BEGIN EXTRACTED TEXT

Interface sédiment-eau

Le flux d'eau oxygénée dans et hors des sédiments est médié par la bioturbation ou le mélange des sédiments, par exemple, via la construction de tubes par les vers arénicoles.

En océanographie et en limnologie, l'interface sédiment-eau est la frontière entre les sédiments du lit et la colonne d'eau sus-jacente. Le terme fait généralement référence à une couche mince (environ 1 cm de profondeur, quoique variable) d'eau au-dessus de la surface même des sédiments du fond aquatique. Dans l'océan, les estuaires et les lacs, cette couche interagit avec l'eau au-dessus d'elle par le biais d'un écoulement physique et de réactions chimiques médiées par les micro-organismes, les animaux et les plantes vivant au fond du plan d'eau[1]. La topographie de cette interface est souvent dynamique, car elle est affectée par des processus physiques (par exemple des courants provoquant des ondulations ou une remise en suspension) et des processus biologiques (par exemple des bioturbations générant des monticules ou des tranchées). Certains processus physiques, biologiques et chimiques se produisent à l'interface sédiments-eau en raison d'un certain nombre de gradients tels que les gradients de potentiel chimique, les gradients d'eau interstitielle et les gradients d'oxygène[1].

END EXTRACTED TEXT

● **GOALS**:
A - Please copy out the portion of the extracted text from "Le flux d'eau" to "les vers arénicoles." without changes.
B - Write what comes next in the extracted text.

BEGIN ENTRIES SHOWN

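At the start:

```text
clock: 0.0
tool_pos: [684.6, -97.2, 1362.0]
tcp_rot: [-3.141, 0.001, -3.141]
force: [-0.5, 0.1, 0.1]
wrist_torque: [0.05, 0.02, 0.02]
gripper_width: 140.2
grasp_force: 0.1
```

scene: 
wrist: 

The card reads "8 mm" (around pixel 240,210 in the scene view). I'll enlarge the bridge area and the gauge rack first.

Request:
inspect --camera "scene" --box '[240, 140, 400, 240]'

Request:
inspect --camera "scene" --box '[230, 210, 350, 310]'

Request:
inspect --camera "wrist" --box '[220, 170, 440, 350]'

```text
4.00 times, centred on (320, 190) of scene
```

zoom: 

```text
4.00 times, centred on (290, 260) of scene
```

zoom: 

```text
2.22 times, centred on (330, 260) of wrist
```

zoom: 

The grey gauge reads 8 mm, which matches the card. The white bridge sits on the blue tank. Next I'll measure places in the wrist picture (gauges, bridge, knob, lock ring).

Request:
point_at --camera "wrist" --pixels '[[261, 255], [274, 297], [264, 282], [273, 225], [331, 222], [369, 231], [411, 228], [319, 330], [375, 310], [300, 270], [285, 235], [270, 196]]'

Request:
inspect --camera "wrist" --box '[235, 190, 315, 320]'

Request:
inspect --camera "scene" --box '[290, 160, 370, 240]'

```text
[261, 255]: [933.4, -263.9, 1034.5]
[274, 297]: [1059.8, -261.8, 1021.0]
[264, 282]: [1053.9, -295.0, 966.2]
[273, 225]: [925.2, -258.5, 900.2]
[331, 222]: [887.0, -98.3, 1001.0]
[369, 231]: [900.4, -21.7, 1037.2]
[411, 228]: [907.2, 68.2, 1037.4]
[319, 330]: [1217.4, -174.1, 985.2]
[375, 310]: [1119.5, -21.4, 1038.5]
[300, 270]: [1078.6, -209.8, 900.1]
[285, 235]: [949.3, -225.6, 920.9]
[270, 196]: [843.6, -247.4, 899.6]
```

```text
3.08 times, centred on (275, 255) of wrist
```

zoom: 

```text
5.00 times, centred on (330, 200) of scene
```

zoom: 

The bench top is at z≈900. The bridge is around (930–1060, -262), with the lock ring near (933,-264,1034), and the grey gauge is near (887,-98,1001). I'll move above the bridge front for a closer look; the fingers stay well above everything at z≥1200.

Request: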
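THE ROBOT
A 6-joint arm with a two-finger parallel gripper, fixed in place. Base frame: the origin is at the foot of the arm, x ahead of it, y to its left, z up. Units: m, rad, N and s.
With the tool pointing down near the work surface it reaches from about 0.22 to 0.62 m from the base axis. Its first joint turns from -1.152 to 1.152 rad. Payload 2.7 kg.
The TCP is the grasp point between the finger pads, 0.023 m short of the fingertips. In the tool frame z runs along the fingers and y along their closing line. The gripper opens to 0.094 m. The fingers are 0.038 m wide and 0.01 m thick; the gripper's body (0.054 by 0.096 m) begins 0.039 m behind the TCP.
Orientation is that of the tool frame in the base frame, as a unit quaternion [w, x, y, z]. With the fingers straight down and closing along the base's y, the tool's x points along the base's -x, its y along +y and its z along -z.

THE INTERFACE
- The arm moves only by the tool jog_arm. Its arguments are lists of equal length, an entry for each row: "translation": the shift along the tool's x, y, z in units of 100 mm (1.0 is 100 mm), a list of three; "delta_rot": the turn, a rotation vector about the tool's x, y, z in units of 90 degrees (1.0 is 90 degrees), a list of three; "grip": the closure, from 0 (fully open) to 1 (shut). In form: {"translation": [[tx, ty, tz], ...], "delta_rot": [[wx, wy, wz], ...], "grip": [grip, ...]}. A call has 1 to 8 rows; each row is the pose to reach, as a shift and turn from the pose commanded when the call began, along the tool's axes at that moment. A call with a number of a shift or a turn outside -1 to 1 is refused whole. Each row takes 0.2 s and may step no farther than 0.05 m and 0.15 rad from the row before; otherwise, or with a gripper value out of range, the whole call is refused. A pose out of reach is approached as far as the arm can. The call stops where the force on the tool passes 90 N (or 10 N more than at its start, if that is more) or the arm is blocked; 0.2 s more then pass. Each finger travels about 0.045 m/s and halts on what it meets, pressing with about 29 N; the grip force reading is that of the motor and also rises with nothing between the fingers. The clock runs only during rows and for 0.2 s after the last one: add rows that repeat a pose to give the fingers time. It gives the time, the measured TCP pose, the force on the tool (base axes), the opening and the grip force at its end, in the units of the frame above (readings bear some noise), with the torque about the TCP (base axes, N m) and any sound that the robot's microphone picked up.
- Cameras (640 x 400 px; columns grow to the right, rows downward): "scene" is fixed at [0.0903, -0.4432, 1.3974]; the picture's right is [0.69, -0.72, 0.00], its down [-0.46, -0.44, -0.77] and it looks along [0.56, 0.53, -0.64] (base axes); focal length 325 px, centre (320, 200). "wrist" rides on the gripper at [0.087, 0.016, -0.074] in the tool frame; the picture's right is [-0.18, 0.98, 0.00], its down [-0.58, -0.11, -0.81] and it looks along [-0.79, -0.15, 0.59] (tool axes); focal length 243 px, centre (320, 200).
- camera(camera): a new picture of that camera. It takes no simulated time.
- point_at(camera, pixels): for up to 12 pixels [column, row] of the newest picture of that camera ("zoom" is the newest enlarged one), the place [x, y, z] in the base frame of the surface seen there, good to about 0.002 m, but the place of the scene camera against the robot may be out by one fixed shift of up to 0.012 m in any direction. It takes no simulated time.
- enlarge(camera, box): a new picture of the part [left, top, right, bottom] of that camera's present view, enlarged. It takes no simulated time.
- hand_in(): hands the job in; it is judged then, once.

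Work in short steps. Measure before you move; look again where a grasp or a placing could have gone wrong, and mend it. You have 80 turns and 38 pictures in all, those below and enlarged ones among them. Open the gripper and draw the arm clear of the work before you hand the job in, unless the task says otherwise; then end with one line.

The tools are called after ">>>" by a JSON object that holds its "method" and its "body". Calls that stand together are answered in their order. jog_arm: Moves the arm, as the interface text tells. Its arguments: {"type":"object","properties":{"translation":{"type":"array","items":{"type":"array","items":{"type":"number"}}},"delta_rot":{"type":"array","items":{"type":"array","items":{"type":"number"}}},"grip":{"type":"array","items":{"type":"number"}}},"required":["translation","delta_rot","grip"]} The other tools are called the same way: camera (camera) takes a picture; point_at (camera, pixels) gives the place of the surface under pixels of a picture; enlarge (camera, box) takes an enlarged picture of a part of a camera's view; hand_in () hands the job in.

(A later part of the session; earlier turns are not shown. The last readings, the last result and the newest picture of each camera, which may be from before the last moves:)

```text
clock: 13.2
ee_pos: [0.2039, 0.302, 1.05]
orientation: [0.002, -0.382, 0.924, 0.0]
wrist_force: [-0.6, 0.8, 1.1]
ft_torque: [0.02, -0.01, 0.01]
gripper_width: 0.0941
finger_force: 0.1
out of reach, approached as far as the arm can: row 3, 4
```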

END ENTRIES SHOWN

● **RESULTS OF THE EXERCISE**:
A -
Le flux d'eau oxygénée dans et hors des sédiments est médié par la bioturbation ou le mélange des sédiments, par exemple, via la construction de tubes par les vers arénicoles.

B -
Définition[modifier | modifier le code]

L'emplacement du sommet de l'interface sédiment-eau dans la colonne d'eau est défini comme la rupture du gradient vertical de certains composants dissous, tels que l'oxygène, où la concentration passe d'une concentration plus élevée dans l'eau bien mélangée au-dessus à une concentration plus faible à la surface des sédiments. Cela peut inclure moins de 1 mm à plusieurs mm de la colonne d'eau[2],[3].

Processus physiques[modifier | modifier le code]

Les vagues et les courants de marée peuvent modifier la topographie de l'interface sédiments-eau en formant des ondulations de sable, qui comme ici sont exposées à marée basse.
La bioturbation mélange les sédiments et modifie la topographie de l'interface sédiment-eau, comme le montre la photographie en accéléré des arénicoles se déplaçant à travers les sédiments.
Le cycle du soufre est un excellent exemple de cycle des éléments nutritifs des lacs qui se produit via des processus à médiation biologique ainsi que des réactions d'oxydoréduction chimique.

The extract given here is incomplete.